** Begin **
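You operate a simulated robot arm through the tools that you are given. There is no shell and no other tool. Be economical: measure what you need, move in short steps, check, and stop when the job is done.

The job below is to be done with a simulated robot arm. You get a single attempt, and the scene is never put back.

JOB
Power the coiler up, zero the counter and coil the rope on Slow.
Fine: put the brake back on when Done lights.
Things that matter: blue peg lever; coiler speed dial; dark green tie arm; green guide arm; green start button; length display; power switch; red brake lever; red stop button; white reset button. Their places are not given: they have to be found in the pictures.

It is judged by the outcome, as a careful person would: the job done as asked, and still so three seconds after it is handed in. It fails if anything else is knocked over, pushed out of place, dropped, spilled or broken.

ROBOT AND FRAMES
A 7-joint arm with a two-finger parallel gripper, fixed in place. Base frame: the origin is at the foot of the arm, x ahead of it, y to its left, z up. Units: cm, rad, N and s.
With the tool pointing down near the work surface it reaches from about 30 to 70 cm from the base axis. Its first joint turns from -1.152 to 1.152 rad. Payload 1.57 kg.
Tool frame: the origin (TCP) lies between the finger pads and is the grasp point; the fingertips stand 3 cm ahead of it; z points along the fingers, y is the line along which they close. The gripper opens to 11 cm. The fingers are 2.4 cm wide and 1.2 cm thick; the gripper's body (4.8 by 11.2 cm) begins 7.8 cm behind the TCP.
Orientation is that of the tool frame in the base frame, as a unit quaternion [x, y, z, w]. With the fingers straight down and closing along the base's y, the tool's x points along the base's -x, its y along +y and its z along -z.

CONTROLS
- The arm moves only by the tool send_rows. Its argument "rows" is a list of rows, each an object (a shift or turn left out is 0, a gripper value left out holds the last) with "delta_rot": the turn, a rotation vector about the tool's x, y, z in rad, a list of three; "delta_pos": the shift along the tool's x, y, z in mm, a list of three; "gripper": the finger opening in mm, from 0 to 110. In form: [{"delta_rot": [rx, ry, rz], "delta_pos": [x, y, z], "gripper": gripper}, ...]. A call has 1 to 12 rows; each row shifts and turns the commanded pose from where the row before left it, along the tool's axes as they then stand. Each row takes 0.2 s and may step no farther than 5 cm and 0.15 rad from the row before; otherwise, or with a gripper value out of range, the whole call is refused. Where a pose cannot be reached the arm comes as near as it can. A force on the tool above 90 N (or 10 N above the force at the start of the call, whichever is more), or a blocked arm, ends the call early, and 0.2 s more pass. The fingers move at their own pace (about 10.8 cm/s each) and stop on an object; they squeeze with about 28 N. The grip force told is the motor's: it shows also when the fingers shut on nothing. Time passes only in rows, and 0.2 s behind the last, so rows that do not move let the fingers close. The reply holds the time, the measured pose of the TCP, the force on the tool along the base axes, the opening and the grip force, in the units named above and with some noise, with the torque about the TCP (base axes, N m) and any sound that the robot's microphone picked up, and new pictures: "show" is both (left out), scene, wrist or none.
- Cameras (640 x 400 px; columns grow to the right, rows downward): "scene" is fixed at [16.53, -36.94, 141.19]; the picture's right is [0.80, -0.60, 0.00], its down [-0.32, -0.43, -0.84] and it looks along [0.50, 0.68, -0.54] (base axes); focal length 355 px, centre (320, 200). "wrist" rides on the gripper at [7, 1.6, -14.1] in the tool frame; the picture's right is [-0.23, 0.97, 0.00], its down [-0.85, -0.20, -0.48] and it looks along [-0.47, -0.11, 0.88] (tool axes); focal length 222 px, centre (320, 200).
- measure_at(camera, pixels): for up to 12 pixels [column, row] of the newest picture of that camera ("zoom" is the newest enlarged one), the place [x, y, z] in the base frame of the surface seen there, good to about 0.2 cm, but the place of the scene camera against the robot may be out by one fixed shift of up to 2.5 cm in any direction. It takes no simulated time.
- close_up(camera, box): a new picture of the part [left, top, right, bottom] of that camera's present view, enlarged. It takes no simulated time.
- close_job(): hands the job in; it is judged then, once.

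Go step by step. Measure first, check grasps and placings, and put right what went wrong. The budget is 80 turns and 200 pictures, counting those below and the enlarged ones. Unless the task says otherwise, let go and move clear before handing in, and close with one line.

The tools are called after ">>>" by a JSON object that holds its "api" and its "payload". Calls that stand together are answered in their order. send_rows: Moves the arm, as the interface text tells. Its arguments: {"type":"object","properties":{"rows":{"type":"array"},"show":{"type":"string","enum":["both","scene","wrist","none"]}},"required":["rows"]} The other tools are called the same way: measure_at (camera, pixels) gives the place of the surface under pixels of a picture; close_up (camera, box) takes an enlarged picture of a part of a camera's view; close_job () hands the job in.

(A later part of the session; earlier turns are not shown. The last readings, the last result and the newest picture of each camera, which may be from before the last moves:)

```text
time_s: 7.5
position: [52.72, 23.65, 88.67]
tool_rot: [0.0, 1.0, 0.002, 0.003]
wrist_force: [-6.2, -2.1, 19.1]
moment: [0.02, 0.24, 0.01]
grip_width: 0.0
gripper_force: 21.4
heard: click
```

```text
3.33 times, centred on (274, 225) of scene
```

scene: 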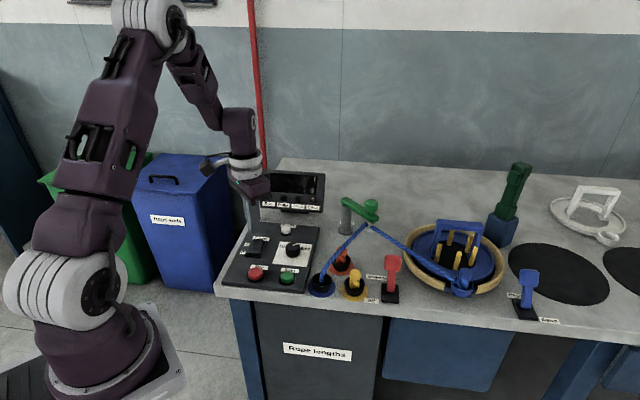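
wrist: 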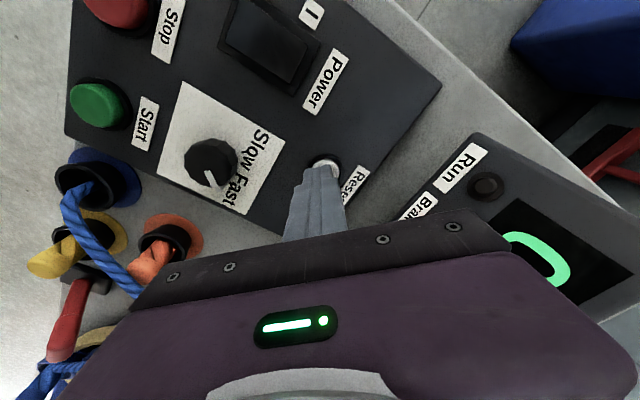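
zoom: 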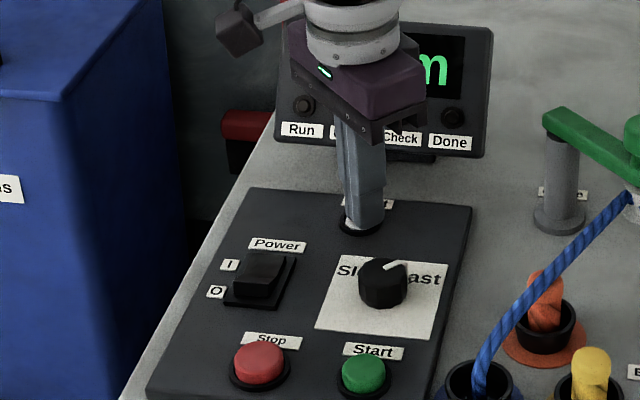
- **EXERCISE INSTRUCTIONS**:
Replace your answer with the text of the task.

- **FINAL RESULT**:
** End **
- **EXERCISE INSTRUCTIONS**:
Give back, word for word, each line from the one containing "Fine: put the brake back on when Done lights." down to the one containing "ROBOT AND FRAMES", including those two lines. The answer is a numbered list with one line in each place and no blank lines.

- **FINAL RESULT**:
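1. Fine: put the brake back on when Done lights.
2. Things that matter: blue peg lever; coiler speed dial; dark green tie arm; green guide arm; green start button; length display; power switch; red brake lever; red stop button; white reset button. Their places are not given: they have to be found in the pictures.
3. It is judged by the outcome, as a careful person would: the job done as asked, and still so three seconds after it is handed in. It fails if anything else is knocked over, pushed out of place, dropped, spilled or broken.
4. ROBOT AND FRAMES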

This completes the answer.